Wherever a line holds the word "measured", copy that line out.

DATA EXCERPT
/---
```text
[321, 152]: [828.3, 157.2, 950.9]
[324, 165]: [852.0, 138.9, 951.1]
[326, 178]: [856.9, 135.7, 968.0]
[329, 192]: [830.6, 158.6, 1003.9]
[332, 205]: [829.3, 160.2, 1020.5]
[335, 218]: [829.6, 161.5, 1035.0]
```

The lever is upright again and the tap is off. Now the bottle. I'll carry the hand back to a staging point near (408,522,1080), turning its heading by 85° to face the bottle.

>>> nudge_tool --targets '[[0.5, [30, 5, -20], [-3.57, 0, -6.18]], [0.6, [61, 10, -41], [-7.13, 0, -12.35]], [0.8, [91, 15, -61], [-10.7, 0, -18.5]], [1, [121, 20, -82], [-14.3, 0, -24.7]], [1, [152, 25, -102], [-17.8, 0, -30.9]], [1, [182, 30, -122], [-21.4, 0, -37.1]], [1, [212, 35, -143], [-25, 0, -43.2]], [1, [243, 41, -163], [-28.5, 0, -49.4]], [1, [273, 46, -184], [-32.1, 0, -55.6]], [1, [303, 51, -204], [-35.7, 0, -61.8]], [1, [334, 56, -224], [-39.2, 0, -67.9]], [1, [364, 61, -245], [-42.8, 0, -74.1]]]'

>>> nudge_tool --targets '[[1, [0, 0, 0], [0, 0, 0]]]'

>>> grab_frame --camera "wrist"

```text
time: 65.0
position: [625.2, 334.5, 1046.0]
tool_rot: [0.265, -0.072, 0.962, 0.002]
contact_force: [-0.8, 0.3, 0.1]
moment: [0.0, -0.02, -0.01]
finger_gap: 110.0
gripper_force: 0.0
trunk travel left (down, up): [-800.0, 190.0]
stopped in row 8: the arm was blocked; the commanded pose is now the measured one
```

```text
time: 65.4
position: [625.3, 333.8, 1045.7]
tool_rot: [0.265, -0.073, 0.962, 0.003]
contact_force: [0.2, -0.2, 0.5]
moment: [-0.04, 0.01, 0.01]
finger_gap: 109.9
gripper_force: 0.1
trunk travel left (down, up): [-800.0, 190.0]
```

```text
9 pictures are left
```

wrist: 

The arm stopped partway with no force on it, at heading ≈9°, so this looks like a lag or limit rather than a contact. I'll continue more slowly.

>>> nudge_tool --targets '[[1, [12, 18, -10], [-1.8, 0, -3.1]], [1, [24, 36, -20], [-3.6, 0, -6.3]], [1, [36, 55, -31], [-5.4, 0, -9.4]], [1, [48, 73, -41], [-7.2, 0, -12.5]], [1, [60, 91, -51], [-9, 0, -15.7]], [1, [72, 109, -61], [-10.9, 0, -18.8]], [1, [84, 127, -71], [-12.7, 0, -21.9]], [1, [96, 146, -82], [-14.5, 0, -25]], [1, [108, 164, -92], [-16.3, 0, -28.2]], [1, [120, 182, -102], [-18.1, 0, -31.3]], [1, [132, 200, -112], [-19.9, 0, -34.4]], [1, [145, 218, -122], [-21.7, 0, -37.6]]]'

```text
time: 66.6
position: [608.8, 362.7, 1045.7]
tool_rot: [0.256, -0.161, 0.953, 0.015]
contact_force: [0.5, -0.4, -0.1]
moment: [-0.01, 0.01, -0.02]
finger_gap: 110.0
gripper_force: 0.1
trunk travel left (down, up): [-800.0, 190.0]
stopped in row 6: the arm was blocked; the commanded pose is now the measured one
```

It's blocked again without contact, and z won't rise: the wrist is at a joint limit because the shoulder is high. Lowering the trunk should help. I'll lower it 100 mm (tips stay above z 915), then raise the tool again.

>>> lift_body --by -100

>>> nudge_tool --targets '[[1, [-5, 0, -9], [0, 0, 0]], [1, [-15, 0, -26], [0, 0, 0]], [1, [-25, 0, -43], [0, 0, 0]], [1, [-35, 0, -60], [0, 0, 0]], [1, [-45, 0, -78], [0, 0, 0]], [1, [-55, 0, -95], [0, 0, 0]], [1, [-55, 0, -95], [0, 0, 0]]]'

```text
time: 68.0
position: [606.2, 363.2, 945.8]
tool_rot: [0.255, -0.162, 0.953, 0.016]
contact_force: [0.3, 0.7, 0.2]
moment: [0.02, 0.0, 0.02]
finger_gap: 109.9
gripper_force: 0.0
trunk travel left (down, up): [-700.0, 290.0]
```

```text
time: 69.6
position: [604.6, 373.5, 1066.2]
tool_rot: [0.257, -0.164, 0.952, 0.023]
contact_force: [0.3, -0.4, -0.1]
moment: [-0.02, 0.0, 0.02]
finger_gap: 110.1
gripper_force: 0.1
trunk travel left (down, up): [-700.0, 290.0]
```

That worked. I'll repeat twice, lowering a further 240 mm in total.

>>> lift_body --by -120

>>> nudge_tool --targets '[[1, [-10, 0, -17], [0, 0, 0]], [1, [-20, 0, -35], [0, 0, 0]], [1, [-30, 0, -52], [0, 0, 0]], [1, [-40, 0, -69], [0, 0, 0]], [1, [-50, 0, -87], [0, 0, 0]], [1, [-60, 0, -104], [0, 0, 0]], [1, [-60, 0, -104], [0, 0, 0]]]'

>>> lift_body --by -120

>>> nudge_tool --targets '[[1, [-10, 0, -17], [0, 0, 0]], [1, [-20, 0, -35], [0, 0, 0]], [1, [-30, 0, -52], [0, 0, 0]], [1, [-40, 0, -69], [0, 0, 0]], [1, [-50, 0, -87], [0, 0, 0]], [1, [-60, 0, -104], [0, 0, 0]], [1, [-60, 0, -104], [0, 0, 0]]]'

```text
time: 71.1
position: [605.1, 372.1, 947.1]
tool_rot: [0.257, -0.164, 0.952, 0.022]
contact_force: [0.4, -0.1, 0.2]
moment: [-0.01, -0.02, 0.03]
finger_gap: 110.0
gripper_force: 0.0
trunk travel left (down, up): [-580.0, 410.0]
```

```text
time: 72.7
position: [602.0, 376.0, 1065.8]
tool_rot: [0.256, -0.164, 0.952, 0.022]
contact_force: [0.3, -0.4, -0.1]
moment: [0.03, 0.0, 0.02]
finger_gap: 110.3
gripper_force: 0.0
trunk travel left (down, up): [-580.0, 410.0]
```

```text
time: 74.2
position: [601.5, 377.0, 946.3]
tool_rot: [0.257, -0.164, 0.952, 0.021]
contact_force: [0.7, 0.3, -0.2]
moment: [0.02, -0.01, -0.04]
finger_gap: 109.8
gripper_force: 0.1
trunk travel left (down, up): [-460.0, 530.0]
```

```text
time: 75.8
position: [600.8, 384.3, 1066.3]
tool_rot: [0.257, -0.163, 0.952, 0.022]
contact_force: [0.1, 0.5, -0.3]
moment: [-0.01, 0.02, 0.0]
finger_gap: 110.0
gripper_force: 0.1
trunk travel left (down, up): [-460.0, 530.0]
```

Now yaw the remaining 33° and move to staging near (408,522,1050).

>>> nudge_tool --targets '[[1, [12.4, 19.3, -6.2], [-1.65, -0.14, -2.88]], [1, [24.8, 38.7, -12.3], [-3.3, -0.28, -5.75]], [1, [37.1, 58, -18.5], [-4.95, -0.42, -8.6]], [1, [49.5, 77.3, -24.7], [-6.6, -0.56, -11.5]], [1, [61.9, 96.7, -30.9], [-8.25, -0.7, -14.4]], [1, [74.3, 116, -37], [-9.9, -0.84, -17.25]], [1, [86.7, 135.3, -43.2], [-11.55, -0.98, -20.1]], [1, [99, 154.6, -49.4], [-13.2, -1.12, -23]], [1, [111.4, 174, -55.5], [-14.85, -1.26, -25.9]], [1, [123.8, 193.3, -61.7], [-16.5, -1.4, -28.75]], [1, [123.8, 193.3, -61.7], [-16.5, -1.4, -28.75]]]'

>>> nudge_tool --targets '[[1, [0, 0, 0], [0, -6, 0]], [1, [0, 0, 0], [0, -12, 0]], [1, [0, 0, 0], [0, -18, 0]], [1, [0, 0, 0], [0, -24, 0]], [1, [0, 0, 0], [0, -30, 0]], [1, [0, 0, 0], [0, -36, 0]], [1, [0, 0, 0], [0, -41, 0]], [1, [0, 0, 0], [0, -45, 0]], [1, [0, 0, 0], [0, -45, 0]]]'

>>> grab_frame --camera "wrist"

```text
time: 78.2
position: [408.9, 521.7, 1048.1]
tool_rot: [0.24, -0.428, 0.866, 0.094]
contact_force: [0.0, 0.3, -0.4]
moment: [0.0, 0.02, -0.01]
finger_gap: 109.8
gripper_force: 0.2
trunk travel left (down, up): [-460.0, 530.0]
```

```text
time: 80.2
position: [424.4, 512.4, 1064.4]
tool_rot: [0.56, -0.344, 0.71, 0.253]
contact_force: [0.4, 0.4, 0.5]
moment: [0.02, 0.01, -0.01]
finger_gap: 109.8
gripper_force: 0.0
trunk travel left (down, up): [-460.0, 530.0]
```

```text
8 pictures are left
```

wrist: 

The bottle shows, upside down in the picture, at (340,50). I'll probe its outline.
\---
THE RESULT
stopped in row 8: the arm was blocked; the commanded pose is now the measured one
stopped in row 6: the arm was blocked; the commanded pose is now the measured one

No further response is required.